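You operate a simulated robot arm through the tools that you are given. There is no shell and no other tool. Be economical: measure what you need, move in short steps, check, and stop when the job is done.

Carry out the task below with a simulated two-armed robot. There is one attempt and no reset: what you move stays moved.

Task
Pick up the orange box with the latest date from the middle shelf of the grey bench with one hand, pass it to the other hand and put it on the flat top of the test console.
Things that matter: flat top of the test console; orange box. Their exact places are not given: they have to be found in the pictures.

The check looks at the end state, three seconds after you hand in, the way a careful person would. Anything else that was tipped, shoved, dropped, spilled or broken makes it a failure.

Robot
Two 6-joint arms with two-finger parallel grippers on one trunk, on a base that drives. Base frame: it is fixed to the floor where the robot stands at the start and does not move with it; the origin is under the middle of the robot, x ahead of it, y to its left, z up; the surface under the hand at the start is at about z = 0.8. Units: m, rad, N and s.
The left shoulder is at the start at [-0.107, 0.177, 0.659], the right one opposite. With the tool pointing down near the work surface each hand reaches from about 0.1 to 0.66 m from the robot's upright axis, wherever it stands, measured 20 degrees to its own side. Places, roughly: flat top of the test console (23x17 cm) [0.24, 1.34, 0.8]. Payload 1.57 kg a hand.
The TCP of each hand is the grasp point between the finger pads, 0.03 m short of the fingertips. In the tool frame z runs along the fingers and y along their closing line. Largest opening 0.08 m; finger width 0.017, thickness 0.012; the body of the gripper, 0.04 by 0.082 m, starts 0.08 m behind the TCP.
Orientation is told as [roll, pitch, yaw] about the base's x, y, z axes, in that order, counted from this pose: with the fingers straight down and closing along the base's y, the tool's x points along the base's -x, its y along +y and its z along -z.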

- - - - - - -

GIVEN REQUEST: Extract the complete data, matching each line exactly. The answer is a Markdown table with a number under Position and the line under Text; leave empty lines out.

EXERCISE RESPONSE:
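| Position | Text |
|---|---|
| 1 | You operate a simulated robot arm through the tools that you are given. There is no shell and no other tool. Be economical: measure what you need, move in short steps, check, and stop when the job is done. |
| 2 | Carry out the task below with a simulated two-armed robot. There is one attempt and no reset: what you move stays moved. |
| 3 | Task |
| 4 | Pick up the orange box with the latest date from the middle shelf of the grey bench with one hand, pass it to the other hand and put it on the flat top of the test console. |
| 5 | Things that matter: flat top of the test console; orange box. Their exact places are not given: they have to be found in the pictures. |
| 6 | The check looks at the end state, three seconds after you hand in, the way a careful person would. Anything else that was tipped, shoved, dropped, spilled or broken makes it a failure. |
| 7 | Robot |
| 8 | Two 6-joint arms with two-finger parallel grippers on one trunk, on a base that drives. Base frame: it is fixed to the floor where the robot stands at the start and does not move with it; the origin is under the middle of the robot, x ahead of it, y to its left, z up; the surface under the hand at the start is at about z = 0.8. Units: m, rad, N and s. |
| 9 | The left shoulder is at the start at [-0.107, 0.177, 0.659], the right one opposite. With the tool pointing down near the work surface each hand reaches from about 0.1 to 0.66 m from the robot's upright axis, wherever it stands, measured 20 degrees to its own side. Places, roughly: flat top of the test console (23x17 cm) [0.24, 1.34, 0.8]. Payload 1.57 kg a hand. |
| 10 | The TCP of each hand is the grasp point between the finger pads, 0.03 m short of the fingertips. In the tool frame z runs along the fingers and y along their closing line. Largest opening 0.08 m; finger width 0.017, thickness 0.012; the body of the gripper, 0.04 by 0.082 m, starts 0.08 m behind the TCP. |
| 11 | Orientation is told as [roll, pitch, yaw] about the base's x, y, z axes, in that order, counted from this pose: with the fingers straight down and closing along the base's y, the tool's x points along the base's -x, its y along +y and its z along -z. |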